== Excerpt provided ==
** start **

I thought there were more than six topics in one of your previous
postings, which was a very informative and helpful (though unofficial)
summary of interpretations.  (And I thank you for having posted that.)

Two of the interpretations, which were themselves very informative
and helpful, which wildly contradicted the standard, involved the
persistency of blue paint, and the prohibition of multiple definitions
of an external function when the function never occurs in an expression.

These two do not appear to be among the six in your present posting
(which I replaced by the ellipsis above).  Have they been "uninterpreted"?

-- 
Norman Diamond, Nihon DEC     diamond@tkou02.enet.dec.com
Proposed group comp.networks.load-reduction:  send your "yes" vote to /dev/null.

gwyn@smoke.BRL.MIL (Doug Gwyn) (05/30/90)

In article <1753@tkou02.enet.dec.com> diamond@tkou02.enet.dec.com (diamond@tkovoa) writes:
>Two of the interpretations, which were themselves very informative
>and helpful, which wildly contradicted the standard, involved the
>persistency of blue paint, and the prohibition of multiple definitions
>of an external function when the function never occurs in an expression.

** end **

== Source excerpt ==
** start **

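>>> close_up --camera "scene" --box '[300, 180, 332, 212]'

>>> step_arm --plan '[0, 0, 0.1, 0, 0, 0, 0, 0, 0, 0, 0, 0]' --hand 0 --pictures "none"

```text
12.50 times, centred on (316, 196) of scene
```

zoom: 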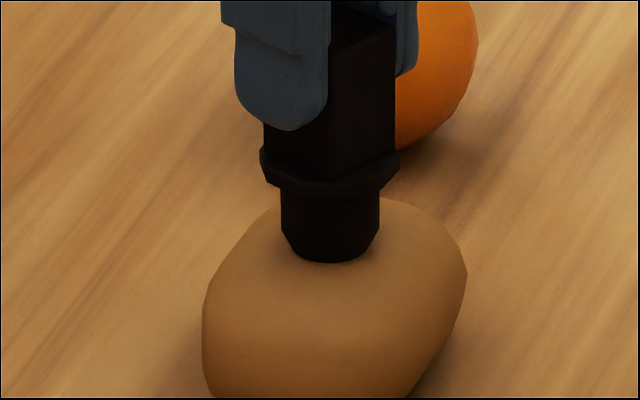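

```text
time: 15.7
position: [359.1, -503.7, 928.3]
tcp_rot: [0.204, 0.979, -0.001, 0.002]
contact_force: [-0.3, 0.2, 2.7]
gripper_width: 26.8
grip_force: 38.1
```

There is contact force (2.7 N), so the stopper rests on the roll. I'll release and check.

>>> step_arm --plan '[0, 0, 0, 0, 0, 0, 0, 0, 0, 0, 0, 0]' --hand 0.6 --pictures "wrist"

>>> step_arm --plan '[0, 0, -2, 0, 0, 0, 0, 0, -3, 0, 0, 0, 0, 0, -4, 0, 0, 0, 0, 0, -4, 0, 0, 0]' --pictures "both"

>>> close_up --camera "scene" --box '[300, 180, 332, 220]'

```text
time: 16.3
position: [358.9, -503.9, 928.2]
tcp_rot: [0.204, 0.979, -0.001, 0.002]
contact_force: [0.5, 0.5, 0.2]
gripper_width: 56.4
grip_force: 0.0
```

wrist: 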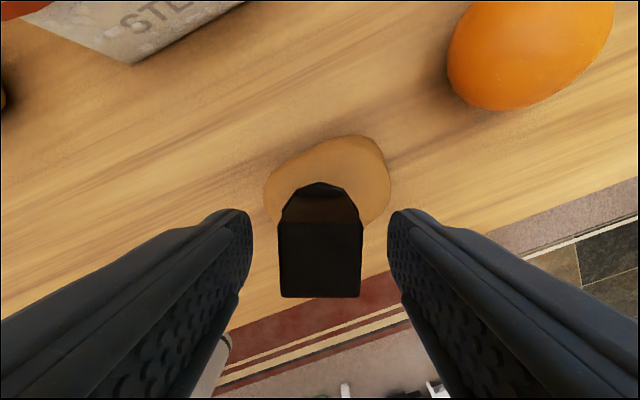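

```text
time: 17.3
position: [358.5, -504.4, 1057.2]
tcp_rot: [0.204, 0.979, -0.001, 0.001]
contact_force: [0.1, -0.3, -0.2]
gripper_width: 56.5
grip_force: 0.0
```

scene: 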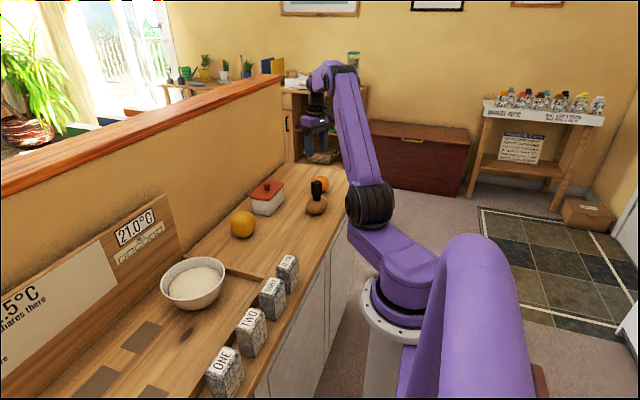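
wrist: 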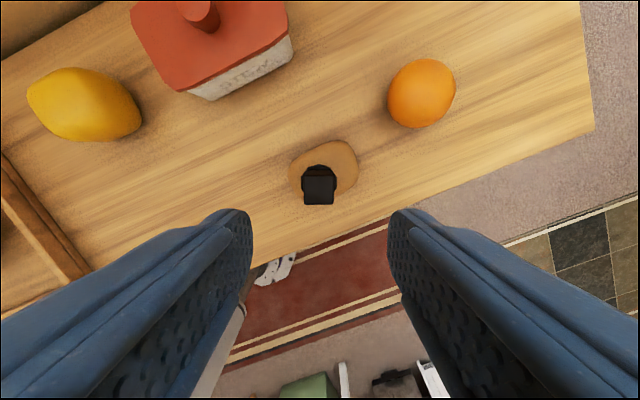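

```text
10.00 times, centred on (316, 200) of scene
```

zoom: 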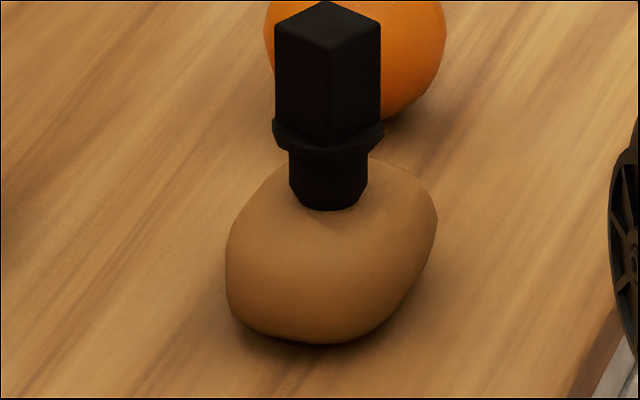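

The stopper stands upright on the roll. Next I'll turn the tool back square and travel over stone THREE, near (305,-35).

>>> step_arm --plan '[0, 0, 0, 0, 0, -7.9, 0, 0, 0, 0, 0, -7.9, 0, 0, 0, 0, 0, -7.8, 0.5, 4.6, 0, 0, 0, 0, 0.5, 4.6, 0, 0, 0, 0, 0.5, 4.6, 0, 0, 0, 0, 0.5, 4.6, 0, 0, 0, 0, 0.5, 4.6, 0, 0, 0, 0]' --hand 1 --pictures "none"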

** end **

Retype the excerpt provided from its first word to its last.

== Answer to the exercise ==
I thought there were more than six topics in one of your previous
postings, which was a very informative and helpful (though unofficial)
summary of interpretations.  (And I thank you for having posted that.)

Two of the interpretations, which were themselves very informative
and helpful, which wildly contradicted the standard, involved the
persistency of blue paint, and the prohibition of multiple definitions
of an external function when the function never occurs in an expression.

These two do not appear to be among the six in your present posting
(which I replaced by the ellipsis above).  Have they been "uninterpreted"?

-- 
Norman Diamond, Nihon DEC     diamond@tkou02.enet.dec.com
Proposed group comp.networks.load-reduction:  send your "yes" vote to /dev/null.

gwyn@smoke.BRL.MIL (Doug Gwyn) (05/30/90)

In article <1753@tkou02.enet.dec.com> diamond@tkou02.enet.dec.com (diamond@tkovoa) writes:
>Two of the interpretations, which were themselves very informative
>and helpful, which wildly contradicted the standard, involved the
>persistency of blue paint, and the prohibition of multiple definitions
>of an external function when the function never occurs in an expression.